EL VIAJE HACIA EL FIN DEL MUNDO (segunda y última parte)

Por Gustavo J. Castagna


En realidad, los viajes hacia el abismo del mundo concebidos por el alemán desaforado y sin red posible continúan hasta hoy, razón por la que llegar a ciertas conclusiones sobre el tema puede resultar algo o muy apresurado y sin demasiados fundamentos.Está bien, Herzog es un señor que superó los 70 años y seguramente ya no está en condiciones de acompañar los momentos demenciales de Lope de Aguirre en aquella travesía hacia El Dorado ni tampoco, aun cuando sería gestada una década más tarde, emprender un nuevo viaje por el Amazonas profundo con un barco, la música operística desde Enrique Caruso en la voz y Klaus Kinski dirigiendo con su habitual enajenación actoral (¿o no?) a una tripulación de indígenas y gente destinada a un pabellón psiquiátrico.

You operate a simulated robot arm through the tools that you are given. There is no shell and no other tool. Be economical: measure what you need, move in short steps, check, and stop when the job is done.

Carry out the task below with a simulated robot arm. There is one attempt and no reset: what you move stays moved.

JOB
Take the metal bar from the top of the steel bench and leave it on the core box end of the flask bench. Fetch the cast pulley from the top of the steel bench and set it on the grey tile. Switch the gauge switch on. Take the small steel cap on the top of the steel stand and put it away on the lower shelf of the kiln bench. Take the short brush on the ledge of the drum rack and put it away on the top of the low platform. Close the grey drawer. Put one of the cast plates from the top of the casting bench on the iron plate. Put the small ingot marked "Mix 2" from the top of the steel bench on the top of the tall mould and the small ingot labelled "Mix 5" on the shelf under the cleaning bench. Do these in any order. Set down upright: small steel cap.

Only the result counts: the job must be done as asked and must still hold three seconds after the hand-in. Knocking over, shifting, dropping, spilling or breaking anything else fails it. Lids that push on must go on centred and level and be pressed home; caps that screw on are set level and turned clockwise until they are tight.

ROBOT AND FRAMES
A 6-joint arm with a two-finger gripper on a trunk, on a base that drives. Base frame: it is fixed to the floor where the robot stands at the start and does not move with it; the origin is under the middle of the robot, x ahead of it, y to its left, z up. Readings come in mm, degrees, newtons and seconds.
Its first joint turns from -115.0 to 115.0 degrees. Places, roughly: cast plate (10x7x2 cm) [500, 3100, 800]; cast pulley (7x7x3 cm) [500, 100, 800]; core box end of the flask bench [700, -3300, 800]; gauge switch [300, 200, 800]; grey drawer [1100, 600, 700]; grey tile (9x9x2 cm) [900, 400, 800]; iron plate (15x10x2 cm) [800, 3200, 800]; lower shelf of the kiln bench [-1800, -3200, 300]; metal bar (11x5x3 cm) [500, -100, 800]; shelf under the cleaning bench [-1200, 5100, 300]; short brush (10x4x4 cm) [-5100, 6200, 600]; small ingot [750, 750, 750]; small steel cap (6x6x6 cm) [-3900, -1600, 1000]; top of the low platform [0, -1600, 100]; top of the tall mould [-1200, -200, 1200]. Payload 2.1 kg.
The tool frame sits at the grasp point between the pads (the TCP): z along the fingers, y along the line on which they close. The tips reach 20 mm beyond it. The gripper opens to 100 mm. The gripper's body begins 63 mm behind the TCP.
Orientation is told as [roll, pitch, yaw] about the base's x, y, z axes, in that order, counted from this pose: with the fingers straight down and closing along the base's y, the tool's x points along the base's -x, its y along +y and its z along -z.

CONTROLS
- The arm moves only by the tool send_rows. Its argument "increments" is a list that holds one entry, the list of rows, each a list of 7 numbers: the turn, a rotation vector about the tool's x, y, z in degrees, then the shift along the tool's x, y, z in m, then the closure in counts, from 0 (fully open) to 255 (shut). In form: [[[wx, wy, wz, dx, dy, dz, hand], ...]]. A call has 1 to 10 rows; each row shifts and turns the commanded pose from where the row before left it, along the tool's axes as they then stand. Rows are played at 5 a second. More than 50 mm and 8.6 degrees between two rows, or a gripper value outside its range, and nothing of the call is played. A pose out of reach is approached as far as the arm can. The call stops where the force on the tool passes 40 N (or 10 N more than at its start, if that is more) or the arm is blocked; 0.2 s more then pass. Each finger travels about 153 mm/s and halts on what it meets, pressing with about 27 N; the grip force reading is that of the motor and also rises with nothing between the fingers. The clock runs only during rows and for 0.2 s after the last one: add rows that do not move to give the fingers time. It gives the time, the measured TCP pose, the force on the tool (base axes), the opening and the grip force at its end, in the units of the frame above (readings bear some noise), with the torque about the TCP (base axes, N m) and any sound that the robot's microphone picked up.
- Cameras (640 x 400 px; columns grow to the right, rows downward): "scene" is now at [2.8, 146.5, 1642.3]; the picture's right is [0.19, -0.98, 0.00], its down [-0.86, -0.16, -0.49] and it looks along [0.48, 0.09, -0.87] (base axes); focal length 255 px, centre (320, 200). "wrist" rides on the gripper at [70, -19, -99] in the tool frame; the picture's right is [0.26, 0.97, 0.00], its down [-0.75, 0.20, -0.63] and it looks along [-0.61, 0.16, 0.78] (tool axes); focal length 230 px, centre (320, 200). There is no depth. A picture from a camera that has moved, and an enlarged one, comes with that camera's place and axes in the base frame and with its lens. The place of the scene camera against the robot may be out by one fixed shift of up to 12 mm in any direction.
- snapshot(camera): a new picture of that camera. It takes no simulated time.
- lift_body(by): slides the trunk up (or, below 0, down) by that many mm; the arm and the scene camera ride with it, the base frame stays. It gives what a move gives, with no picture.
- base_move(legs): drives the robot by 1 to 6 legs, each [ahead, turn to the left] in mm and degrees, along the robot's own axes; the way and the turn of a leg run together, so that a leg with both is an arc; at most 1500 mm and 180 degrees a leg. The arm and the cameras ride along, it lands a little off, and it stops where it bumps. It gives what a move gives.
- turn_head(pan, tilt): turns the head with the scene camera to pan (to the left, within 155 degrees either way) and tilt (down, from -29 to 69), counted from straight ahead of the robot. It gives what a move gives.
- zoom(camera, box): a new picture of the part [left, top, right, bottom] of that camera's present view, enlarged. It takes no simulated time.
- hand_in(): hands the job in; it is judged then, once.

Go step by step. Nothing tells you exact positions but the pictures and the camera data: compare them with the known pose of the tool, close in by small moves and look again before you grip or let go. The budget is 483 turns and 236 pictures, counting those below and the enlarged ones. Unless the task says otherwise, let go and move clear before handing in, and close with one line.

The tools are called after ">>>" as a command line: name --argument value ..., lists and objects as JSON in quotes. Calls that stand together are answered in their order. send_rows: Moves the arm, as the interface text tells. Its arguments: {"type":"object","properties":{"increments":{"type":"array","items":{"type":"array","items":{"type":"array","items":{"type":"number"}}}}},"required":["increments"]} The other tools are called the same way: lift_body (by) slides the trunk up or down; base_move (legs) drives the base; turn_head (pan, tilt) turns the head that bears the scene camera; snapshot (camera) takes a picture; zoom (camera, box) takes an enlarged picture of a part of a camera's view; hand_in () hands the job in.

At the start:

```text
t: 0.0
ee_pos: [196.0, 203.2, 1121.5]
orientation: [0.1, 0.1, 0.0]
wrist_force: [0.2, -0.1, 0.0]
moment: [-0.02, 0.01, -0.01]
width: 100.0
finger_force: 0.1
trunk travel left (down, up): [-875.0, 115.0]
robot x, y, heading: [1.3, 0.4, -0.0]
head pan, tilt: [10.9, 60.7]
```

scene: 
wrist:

En efecto, Herzog no tendrá toda la energía que mostraba en los tiempos del rodaje de FITZCARRALDO (1982) pero su espíritu de director aventurero permanece intacto, aun cuando –por comentarios ajenos- sus últimas ficciones no estarían a la altura de su abundante currículum como cineasta.

FITZCARRALDO es una película extensa –oscila las dos hora y media- pero altamente disfrutable por varios motivos. En primera instancia, el relato que se circunscribe a describir la previa al viaje del personaje jugado por Kisnki.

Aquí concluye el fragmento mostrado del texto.